Not that you have to be old to come aboard -- just older than 21 -- but within a couple of hours, it was obvious that many of my fellow passengers left their half-century behind some time ago.

The ship is small, fiercely British, and aimed at people who want to learn as they cruise -- both from the onboard lectures and the excursions. (You get one free tour in each port but can choose to pay for more.)

But I'm getting ahead of myself. After arriving at Thessaloniki and entering the port gates, I was struck by an alarming thought, which got even more alarming when my driver stopped and took my luggage out of the car. Where was the ship? It wasn't until I was finally through security and almost at the foot of the gangway that the yellow funnel came into view. Spirit of Adventure is, indeed, small. At just 9,570 tons and with room for 352 passengers, it was dwarfed by a two-storey terminal.

My schedule meant I was only able to join this cruise half-way through. (It started in Piraeus, the port for Athens, and sailed through the Corinth Canal to Katakolon and Volos before I boarded.) But, it worked well, as I was familiar with what had gone before Thessaloniki.

I was particularly looking forward to a call at Monamvesia, known as the Gibraltar of the East (because it has a rock, just like Gibraltar). The name doesn't do this delightful town justice, given that it is so attractive. It's not the ugly building site with unattractive blocks of flats that Gibraltar has become.

At dinner the first evening, I was on a table for eight people -- all meals in the restaurant are dine-when-you-like open-seating with a self-service alternative, which is a great way to see new faces each day. Fellow passengers were keen to tell me what I had missed before joining the sailing. Ports were great, and weather was wonderful, except for one night when it was rough and most people had to skip dinner. They also mentioned that some guides were too full of information, and too much was packed in on some days.

I had already discovered that for myself. The ship had only just set sail from Thessaloniki when the first lecture of the day started -- there were none in the morning, as everyone had been sightseeing -- and there was another just 15 minutes later. That took us to 7 p.m., when many passengers wanted to be at dinner.

Nevertheless, these lectures are an important part of the Spirit experience, and the Sirocco Lounge was full for each one.

From Thessaloniki to Kepez

Thessaloniki, founded in 315 B.C. and named after the sister of Alexander the Great, is a big city -- the second largest in Greece, after Athens. I arrived too late to join any tours, but other passengers enjoyed visits to the archaeological museum, the Byzantine basilica of St. Dimitrios and the centuries-old tombs, where members of the royal family were buried.

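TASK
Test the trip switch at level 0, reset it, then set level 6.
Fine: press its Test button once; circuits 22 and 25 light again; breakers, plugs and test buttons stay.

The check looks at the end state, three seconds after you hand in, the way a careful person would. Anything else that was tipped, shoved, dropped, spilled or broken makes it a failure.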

More interesting for me was that it was the birthplace of Mustafa Kemal, who went on to become the first president of the Turkish Republic. "We stopped outside the house where he was born," single cruiser Gordon tells me over lunch. Kemal figured highly into our next stop, as he rose to prominence during the fighting in Gallipoli.

But that day, once all were aboard, it was time for lectures. Author Michael Arditti told the tale of Helen of Troy, which turned out to be a story of rape, kidnap and incest; retired diplomat Keith Haskell gave a brief overview of the Muslim faith. At dinner, I got roped into that night's team quiz. We came in a respectable second.

Kepez through the Bosphorus Straits

Gallipoli Kepez, a nondescript town that happens to have a port, is on the Asian side of the Dardenelles. Just across the waterway is the Gallipoli peninsula, where a half-million men died during the First World War. Some passengers have come on this cruise, hoping to find the grave of a relative who was among the dead; others want to see the place where their fathers fought.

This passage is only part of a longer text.